>> begin Stored data

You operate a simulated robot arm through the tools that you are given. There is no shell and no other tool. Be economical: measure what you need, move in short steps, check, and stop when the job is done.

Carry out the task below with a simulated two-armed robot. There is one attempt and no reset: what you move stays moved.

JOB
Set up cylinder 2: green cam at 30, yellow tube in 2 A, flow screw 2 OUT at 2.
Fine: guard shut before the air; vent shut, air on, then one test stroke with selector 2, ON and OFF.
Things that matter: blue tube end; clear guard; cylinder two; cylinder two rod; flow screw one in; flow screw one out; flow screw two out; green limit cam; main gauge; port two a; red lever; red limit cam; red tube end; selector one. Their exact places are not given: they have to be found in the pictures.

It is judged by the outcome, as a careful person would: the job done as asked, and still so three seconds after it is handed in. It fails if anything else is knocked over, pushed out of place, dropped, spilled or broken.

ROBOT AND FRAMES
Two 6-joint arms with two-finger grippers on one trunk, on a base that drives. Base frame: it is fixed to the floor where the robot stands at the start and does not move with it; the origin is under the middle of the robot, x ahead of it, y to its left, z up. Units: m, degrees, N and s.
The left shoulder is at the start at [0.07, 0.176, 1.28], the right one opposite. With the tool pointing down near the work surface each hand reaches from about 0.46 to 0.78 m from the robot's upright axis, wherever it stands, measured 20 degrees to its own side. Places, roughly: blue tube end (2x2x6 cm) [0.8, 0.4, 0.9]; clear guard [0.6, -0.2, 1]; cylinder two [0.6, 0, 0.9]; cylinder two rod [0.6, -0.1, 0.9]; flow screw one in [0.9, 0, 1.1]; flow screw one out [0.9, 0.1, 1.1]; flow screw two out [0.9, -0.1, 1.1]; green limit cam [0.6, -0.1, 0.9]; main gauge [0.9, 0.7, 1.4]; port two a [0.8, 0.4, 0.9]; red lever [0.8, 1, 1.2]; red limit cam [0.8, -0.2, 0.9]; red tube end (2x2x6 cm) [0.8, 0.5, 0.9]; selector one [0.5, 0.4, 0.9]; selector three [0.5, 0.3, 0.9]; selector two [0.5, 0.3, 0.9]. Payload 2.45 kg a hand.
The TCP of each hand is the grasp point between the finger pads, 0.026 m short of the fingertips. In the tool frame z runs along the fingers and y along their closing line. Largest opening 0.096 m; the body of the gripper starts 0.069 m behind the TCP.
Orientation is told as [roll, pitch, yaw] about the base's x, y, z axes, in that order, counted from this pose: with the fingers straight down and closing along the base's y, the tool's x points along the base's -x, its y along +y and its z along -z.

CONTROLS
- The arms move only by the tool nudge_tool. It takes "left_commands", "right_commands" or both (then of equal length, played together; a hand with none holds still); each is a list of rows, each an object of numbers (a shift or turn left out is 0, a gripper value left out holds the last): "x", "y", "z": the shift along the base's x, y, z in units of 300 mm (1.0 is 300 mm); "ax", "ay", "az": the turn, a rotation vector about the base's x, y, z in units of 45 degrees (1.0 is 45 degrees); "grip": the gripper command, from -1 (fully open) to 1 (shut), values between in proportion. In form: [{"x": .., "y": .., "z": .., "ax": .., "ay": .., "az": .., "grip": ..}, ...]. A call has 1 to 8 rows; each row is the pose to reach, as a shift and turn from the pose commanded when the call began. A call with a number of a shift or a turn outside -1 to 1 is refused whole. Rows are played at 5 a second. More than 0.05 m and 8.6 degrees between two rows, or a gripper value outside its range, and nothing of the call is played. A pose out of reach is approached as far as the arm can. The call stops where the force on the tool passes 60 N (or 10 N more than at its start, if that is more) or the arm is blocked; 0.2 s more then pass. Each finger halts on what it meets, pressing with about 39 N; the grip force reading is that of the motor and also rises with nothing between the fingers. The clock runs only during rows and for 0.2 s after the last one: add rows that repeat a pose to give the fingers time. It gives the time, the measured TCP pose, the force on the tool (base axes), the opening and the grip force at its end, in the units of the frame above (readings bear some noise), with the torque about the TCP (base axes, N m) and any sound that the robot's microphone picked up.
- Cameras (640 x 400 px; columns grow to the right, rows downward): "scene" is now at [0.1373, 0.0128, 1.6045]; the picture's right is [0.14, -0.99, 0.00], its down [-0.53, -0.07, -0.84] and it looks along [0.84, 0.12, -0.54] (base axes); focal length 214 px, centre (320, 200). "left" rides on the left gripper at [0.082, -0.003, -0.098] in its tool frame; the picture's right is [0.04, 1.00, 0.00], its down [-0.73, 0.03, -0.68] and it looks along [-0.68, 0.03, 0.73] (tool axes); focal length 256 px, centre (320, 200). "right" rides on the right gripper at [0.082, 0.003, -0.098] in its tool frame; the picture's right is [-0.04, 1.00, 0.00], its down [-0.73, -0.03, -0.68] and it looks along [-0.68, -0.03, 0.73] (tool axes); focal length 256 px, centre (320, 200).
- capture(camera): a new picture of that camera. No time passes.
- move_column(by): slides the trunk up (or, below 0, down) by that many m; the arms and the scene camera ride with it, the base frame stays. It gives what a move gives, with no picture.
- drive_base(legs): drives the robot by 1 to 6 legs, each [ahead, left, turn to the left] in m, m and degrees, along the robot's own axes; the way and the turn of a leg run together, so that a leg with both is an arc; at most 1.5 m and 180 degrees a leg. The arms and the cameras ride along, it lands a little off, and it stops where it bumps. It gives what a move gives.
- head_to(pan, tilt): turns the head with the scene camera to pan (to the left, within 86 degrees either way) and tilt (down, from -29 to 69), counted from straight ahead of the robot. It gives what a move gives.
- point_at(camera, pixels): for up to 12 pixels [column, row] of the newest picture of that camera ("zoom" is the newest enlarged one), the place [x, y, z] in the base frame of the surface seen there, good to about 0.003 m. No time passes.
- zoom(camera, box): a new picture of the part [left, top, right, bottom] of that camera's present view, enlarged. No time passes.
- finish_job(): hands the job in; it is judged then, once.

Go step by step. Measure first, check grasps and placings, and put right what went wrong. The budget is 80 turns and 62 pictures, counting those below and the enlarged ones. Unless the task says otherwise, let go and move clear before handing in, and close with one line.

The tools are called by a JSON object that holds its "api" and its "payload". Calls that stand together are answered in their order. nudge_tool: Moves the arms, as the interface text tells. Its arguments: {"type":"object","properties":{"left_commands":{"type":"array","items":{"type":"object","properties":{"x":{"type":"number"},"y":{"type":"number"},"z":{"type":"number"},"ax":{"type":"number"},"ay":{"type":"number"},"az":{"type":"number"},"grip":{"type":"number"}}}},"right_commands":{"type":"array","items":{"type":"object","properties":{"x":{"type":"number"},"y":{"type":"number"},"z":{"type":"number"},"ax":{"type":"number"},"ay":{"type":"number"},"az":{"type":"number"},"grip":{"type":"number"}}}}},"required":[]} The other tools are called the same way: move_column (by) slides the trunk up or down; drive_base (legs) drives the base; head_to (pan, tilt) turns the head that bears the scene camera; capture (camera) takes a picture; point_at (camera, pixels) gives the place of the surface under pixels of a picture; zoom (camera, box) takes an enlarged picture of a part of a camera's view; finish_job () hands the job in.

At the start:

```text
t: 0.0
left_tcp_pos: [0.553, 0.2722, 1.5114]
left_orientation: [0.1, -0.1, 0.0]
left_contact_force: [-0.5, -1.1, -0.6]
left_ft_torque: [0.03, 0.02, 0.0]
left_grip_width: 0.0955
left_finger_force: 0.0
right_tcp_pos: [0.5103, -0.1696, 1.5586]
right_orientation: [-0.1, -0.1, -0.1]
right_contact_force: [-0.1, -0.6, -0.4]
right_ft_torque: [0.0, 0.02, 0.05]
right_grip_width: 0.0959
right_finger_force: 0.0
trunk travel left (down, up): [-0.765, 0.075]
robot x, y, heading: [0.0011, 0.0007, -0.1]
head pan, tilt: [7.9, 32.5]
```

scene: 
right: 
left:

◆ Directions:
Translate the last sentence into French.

>> end Stored data
>> begin Selected text

Ahead of the 19 lakh people contesting their exclusion from the National Register of Citizens (NRC) in Foreigners’ Tribunals, a mobile application developed by a journalist-lawyer duo was launched to help those seeking legal assistance. On October 1, NRC eHandbook, an Android app was launched to aid lawyers and paralegals who will be filing appeals for the NRC-excluded in Foreigners’ Tribunals.

“Not just lawyers, but our app — which is a repository of all kinds of documentation related to the NRC — will also be of use to anyone, be it a journalist or a researcher, who wants to understand the NRC process,” says Shakil Ahmed, a Guwahati-based freelance journalist  who developed the app, along with advocate Mustafa Khaddam Hussain.

>> end Selected text

◆ Directions:
1. Pull out the sentences of the selected text that run from "Ahead of the" through "Mustafa Khaddam Hussain." and give them unchanged.
2. I need the selected text continued from the place where it stops.

◆ Answer list:
1.
Ahead of the 19 lakh people contesting their exclusion from the National Register of Citizens (NRC) in Foreigners’ Tribunals, a mobile application developed by a journalist-lawyer duo was launched to help those seeking legal assistance. On October 1, NRC eHandbook, an Android app was launched to aid lawyers and paralegals who will be filing appeals for the NRC-excluded in Foreigners’ Tribunals.

“Not just lawyers, but our app — which is a repository of all kinds of documentation related to the NRC — will also be of use to anyone, be it a journalist or a researcher, who wants to understand the NRC process,” says Shakil Ahmed, a Guwahati-based freelance journalist  who developed the app, along with advocate Mustafa Khaddam Hussain.

2.
The final NRC list was published on August 31 and excluded 19,06,657 people out of 3.3 crore applicants. Those left out have the option of contesting their exclusions in quasi-judicial bodies called Foreigners’ Tribunals, within 120 days of receiving the rejection order. The Tribunals — currently 100 in number (while 200 new ones are being set up) — are the ultimate authority in determining citizenship in Assam, and have the discretion of sending people to detention centres, if they fail to prove that they are Indian. However, these courts have increasingly earned a negative reputation for their incorrect judgments, with the Gauhati High Court recently indicting a Foreigners’ Tribunal in Morigaon district for 57 wrong judgments.

While the appeals process has not started yet, people are gearing up nonetheless. While five National Law Schools have collaborated to provide legal assistance to those left out of the NRC through a platform called Parichay, the state government has also announced that the District Legal Services Authorities (DLSA) will be providing free legal aid to the needy.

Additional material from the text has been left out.